The Vermont senator revealed the changes a day after losing four of the five states that voted Tuesday and falling further behind Hillary Clinton in the race for the Democratic presidential nomination. Despite the changes, Mr. Sanders said he would remain in the race through the party's summer convention and stressed that he hoped to bring staff members back on board if his political fortunes improved.My condolences to the people losing their jobs.
"We want to win as many delegates as we can, so we do not need workers now in states around the country," Mr. Sanders said in the interview. "We don't need people right now in Connecticut. That election is over. We don't need them in Maryland. So what we are going to do is allocate our resources to the 14 contests that remain, and that means that we are going to be cutting back on staff."
When asked how many people would be let go, Mr. Sanders didn’t give an exact number but did say many people would be affected.
"It will be hundreds of staff members," Mr. Sanders said. "We have had a very large staff, which was designed to deal with 50 states in this country; 40 of the states are now behind us. So we have had a great staff, great people."
He added that he hoped to work with the people his campaign is letting go in the future.
"If we win this, every one of those great people who have helped us get this far, they will be rehired," Mr.

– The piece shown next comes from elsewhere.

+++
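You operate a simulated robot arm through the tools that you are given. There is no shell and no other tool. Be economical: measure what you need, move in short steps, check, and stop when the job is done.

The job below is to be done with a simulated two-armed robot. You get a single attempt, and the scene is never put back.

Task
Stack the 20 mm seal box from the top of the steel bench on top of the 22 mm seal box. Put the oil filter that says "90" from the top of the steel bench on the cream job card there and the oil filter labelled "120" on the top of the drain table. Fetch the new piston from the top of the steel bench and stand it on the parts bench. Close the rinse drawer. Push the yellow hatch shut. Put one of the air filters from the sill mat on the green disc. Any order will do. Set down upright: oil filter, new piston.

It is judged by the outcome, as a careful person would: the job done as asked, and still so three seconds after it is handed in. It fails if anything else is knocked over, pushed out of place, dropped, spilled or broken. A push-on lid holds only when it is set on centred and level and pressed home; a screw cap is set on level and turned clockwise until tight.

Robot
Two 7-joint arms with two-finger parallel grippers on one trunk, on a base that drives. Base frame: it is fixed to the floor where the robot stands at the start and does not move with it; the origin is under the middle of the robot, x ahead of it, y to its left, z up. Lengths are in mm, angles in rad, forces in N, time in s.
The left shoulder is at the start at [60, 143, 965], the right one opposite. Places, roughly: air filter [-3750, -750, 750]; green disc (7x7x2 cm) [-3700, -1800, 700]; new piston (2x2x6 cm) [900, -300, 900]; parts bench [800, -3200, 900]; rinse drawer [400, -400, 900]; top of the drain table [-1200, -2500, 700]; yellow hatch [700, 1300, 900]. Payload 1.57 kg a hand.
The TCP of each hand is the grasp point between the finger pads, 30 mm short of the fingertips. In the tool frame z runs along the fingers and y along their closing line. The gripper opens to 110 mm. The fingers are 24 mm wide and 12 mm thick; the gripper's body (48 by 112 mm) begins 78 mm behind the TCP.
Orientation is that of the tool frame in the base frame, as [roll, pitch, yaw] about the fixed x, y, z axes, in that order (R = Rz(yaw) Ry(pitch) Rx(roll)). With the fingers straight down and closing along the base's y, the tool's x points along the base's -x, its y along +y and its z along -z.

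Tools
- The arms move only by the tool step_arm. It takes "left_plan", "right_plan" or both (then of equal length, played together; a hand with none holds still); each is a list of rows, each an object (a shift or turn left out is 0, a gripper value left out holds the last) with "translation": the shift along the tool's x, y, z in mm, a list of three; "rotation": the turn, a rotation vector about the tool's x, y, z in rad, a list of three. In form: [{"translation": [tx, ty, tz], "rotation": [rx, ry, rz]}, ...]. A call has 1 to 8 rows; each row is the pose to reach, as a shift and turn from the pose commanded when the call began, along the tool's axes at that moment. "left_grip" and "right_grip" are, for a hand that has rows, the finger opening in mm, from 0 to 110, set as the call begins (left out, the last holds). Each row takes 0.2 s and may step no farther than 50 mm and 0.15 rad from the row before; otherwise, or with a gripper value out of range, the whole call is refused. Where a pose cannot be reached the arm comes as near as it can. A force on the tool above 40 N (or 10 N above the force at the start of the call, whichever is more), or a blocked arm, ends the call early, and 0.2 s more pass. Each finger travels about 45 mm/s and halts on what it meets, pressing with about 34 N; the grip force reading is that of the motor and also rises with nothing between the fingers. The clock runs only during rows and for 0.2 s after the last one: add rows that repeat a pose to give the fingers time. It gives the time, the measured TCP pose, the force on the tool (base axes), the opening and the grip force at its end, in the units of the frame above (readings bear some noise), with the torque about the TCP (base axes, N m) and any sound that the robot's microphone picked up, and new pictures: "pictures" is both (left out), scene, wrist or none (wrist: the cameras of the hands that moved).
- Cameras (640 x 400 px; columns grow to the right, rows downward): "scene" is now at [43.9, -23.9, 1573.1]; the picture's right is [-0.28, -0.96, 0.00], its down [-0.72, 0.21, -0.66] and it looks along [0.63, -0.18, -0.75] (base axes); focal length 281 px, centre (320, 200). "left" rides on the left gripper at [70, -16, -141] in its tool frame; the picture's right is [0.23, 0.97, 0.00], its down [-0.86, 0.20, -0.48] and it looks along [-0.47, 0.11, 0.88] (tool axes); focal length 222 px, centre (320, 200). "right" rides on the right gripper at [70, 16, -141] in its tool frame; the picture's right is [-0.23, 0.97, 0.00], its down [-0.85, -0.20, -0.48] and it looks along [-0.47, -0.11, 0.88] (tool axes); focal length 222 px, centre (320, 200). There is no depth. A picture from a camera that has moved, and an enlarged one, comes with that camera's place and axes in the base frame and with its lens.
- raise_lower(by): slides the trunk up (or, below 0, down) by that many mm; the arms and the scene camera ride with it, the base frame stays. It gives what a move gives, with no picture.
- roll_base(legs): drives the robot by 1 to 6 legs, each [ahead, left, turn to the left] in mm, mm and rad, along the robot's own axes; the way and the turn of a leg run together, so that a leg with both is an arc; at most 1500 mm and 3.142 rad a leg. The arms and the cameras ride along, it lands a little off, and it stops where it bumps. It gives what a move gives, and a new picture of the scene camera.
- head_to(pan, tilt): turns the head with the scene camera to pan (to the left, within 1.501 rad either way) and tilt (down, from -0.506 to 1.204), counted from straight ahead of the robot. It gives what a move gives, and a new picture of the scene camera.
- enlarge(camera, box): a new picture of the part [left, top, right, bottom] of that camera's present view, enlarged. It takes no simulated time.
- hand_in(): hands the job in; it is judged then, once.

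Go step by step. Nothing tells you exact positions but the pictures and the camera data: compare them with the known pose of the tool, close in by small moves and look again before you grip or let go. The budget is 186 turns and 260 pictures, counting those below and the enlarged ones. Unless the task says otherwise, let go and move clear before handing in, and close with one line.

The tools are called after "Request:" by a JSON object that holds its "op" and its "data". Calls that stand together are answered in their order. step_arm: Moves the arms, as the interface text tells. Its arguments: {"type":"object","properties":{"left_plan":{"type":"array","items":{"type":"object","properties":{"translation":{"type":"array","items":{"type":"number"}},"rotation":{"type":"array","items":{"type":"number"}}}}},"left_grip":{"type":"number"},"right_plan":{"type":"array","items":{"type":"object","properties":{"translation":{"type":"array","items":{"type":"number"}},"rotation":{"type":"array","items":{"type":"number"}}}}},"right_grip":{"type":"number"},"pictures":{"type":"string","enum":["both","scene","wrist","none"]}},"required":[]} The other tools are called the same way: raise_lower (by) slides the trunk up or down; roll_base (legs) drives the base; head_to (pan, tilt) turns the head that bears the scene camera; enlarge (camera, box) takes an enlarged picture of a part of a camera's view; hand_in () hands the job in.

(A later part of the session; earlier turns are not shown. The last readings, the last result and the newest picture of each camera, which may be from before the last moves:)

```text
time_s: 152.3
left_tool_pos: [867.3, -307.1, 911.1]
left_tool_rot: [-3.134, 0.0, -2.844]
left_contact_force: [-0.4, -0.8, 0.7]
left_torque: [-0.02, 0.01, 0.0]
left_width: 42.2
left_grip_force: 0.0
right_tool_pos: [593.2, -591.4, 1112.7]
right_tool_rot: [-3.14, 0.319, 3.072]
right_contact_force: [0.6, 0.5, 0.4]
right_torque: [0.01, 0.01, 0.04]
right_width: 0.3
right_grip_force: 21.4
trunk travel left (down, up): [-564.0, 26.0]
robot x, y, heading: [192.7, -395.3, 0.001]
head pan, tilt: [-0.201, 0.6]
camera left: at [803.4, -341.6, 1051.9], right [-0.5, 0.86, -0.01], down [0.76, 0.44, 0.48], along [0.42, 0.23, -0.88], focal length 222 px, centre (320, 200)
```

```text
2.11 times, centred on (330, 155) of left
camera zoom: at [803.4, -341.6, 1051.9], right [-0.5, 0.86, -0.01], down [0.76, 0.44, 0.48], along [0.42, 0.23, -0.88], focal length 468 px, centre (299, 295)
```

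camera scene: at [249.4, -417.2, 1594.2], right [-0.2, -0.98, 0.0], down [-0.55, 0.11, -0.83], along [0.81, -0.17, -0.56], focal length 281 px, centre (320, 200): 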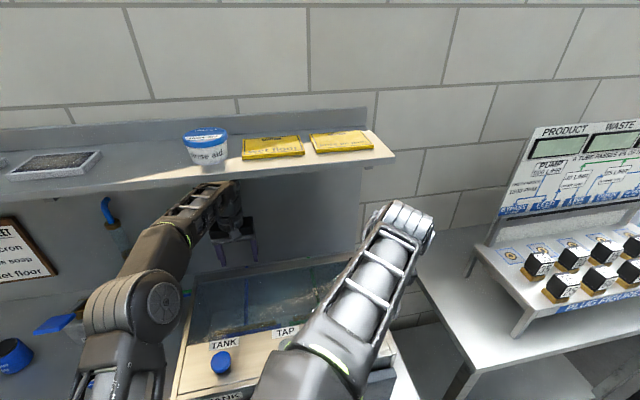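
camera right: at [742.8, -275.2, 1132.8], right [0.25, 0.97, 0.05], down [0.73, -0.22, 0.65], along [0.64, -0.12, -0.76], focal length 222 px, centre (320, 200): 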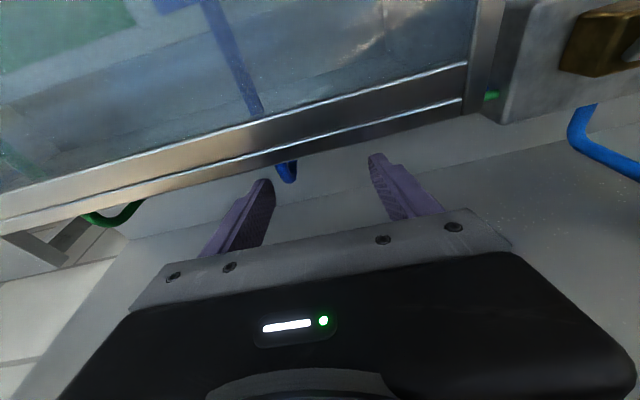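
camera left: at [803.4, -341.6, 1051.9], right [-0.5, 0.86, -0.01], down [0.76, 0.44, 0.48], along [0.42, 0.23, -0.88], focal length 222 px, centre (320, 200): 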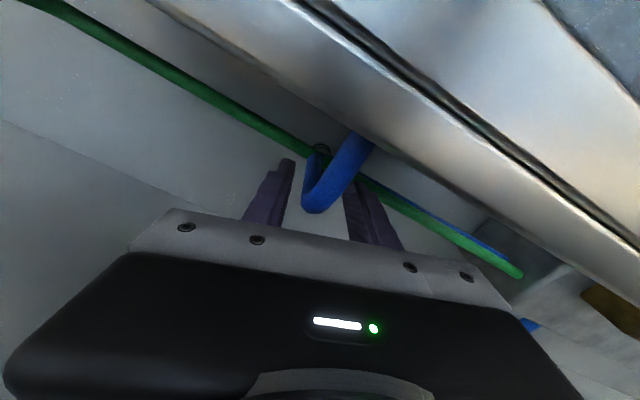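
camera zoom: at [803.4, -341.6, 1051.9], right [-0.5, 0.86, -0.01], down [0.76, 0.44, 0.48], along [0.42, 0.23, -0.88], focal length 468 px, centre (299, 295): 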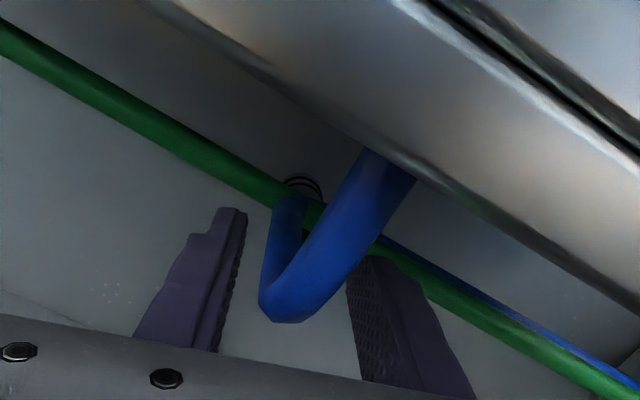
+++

Sanders said. "But right now, we have to use all of the resources we have and focus them on the remaining states."
He said his campaign's fund-raising was not suffering. "We are doing well, and it continues to be very strong," he said.
People can do whatever they want with their own money, but Sanders continuing to aggressively fundraise, while indulging this pretense—that many of his supporters believe—that he can still actually win the nomination, which he cannot, strikes me as not entirely ethical.
And he is still saying that: "We are in this campaign to win, but if we do not win, we intend to win every delegate we can, so that when we go to Philadelphia in July we are going to have the votes to put together the strongest progressive agenda that any political party has ever seen."
Meanwhile, his campaign manager Jeff Weaver is still peddling the narrative that they can straight-up win, saying "he still sees a 'mathematical possibility' of catching Clinton, saying Sanders is poised to go on a winning streak and will continue to try to convince the party's superdelegates that he would be the stronger Democratic candidate against Republican front-runner Donald Trump in the fall."
To be clear: At this point, "Sanders would need 107% of remaining delegates at stake in order to win the nomination."
Anyway. Like I said, people can do with their money whatever they want to do with it, but I just wish Sanders would be more honest about the investment they're making.